Roma
Gli arresti a furor di popolo non ci piacciono: neanche per Spada
“Il fermo di Roberto Spada è la dimostrazione che in Italia non esistono zone franche”. Lo ha detto il ministro dell’Interno Marco Minniti, ringraziando la Procura della Repubblica di Roma e l’Arma dei Carabinieri. Roberto Spada ha rotto il naso con una testata, a favor di telecamera accesa, al giornalista Daniele Piervincenzi, che stava cercando di intervistarlo per la trasmissione Rai Nemo. Il fatto è successo martedì, e il video che mostra l’accaduto è stato reso pubblico ieri. Ventiquattr’ore dopo, dopo tanta comprensibile indignazione e rabbia per quanto successo, per la violenza del comportamento criminoso e per la protervia con cui è stato messo in atto, arriva il provvedimento di fermo. Del caso è stata investita la Direzione Distrettuale Antimafia, per appurare se ci sia anche l’aggravante del comportamento mafioso, anche data la provenienza ambientale del soggetto accusato di violenza aggravata. La vicenda, come noto, ha ampie implicazioni politiche, e le continue esagitate smentite dei vertici di CasaPound di rapporti tra (gli) Spada e il movimento di estrema destra suonano, effettivamente, come altrettanti autoaccuse manifeste.

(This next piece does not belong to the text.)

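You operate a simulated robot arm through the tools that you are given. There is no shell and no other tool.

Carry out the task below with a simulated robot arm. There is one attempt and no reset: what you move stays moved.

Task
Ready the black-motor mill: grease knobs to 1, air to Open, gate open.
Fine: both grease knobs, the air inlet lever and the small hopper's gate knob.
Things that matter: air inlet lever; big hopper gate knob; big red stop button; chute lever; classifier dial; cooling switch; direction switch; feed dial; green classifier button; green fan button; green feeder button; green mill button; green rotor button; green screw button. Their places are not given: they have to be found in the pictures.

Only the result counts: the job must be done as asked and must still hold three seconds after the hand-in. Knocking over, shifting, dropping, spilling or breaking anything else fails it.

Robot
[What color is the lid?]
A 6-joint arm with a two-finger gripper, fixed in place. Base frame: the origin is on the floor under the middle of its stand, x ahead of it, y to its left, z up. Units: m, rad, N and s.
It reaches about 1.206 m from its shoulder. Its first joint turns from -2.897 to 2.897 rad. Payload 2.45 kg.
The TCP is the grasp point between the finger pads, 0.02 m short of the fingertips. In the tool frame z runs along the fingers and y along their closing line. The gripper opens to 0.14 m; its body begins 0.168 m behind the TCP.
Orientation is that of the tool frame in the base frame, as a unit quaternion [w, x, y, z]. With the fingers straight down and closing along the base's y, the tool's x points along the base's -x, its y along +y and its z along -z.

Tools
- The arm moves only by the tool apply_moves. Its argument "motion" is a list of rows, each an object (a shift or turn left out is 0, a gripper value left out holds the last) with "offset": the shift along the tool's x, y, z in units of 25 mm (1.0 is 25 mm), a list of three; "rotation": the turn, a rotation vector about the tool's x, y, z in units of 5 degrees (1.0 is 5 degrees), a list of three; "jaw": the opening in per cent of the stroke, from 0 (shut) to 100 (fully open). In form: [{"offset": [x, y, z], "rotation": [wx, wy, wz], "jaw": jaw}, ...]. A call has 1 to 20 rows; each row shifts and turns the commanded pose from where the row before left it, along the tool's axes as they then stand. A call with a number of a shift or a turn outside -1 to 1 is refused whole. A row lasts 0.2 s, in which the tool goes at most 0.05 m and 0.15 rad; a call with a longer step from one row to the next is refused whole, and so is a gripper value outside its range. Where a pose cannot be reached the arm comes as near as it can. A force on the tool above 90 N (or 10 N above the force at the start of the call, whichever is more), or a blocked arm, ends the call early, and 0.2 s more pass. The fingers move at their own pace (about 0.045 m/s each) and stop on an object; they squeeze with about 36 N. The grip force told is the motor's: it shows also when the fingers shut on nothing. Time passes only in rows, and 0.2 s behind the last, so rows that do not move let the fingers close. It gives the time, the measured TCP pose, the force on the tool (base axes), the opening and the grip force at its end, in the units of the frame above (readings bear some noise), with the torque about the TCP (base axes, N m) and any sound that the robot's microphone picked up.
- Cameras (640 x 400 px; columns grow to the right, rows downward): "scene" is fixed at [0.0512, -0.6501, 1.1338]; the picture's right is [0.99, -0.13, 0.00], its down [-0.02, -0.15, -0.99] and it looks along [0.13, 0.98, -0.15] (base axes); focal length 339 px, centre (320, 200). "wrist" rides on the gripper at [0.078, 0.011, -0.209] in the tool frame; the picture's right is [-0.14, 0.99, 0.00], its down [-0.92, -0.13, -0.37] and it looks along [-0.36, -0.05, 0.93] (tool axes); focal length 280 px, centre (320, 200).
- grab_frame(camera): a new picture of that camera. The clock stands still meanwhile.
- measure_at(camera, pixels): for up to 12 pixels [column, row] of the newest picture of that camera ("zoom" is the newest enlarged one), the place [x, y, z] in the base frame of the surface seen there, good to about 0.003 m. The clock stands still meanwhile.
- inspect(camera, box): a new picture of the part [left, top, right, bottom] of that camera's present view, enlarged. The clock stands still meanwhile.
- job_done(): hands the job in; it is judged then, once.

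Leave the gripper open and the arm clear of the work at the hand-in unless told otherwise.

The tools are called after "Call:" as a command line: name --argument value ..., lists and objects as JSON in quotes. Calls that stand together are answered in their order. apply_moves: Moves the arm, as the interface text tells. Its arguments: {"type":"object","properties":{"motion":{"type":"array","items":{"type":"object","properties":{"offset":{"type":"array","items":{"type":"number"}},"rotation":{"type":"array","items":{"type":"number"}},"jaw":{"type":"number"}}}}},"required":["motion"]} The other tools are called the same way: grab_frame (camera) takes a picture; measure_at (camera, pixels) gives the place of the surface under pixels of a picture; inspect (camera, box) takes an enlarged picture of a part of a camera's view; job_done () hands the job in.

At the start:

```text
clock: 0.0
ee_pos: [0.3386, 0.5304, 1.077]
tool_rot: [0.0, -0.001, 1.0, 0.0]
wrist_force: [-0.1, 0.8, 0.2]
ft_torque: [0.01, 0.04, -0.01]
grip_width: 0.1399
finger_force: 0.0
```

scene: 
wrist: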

Qui, però, piace concentrarsi sulla dinamica del dibattito pubblico che ha portato al fermo di oggi. I fatti capitano martedì, e diventano noti a tutti mercoledì. In un attimo, la circolazione delle terribili immagini le porta molto lontano. Tutte le vedono, le vediamo. Tutti ci incazziamo, e ci preoccupiamo. No, non tutti, ma tanti, e ovviamente, giustamente, tanti giornalisti. Ci sarà certo la solidarietà di categoria ma i certo, anche, c’è l’idea sacrosanta che se non si possono fare domande siamo vicini alla crisi della democrazia. Giustissimo. Oggi pomeriggio arriva il fermo di Spada, mentre la canea politica non si è mai quietata. La domanda che emerge, però, è assai semplice: perché Spada viene fermato? La legge italiana prevede che questo provvedimento cautelare scatti in caso di pericolo di fuga, e non abbiamo alcun elemento per valutare se questo pericolo c’era o no. A quanto pare Spada è stato bloccato a Ostia, da cui non si era allontanato, ma anche questo potrebbe non dimostrare nulla. L’unico altro caso in cui è possibile procedere al fermo, anche fuori dal caso del rischio di fuga, è quello che riguarda i casi previsti dal codice antimafia. Non a caso, prontamente il “contesto mafioso” è stato prontamente contestato, a Spada: ma una contestazione così grave in una fase così germinale del procedimento penale – ormai dovremmo saperlo tutti – certo non equivale a una condanna.
Quel che invece possiamo valutare è che il provvedimento scatta dopo 24 ore di polemiche e di invocazioni di giustizia, anche sommaria, magari in nome dell’antifascismo e dei valori democratici. Se Spada meritava il fermo, tanto più se il fatto si spiega col “contesto mafioso”, e dato che era ampiamente identificato e conosciuto alle forze dell’ordine benché incensurato, questo doveva scattare subito, tempestivamente, perché solo così uno stato dimostra – come dice Minniti – “che non ci sono zone franche”. Se invece questo fermo è tecnicamente sbagliato, cioè non rispetta i vincoli di legge, e avviene sull’onda di una protesta pubblica, piccola o grande che sia, esso semplicemente non doveva scattare, e uno stato che fa lo stato deve avere la forza impopolare di spiegare che tutti, perfino Spada, hanno diritto a non essere sottoposti a misure cautelari, cioè a limitazioni della libertà personale, se non sono previste dalla legge. In ogni caso, resterà invincibile, nell’aria, il sospetto che si sia proceduto a fermarlo per dare un segnale di forza assecondando la rabbia e l’indignazione: esattamente il contrario di ciò che deve fare lo stato di diritto.
Insomma, comunque sia andata, è andata male e la vicenda dimostra, semmai, che di zone franche ne esistono, eccome.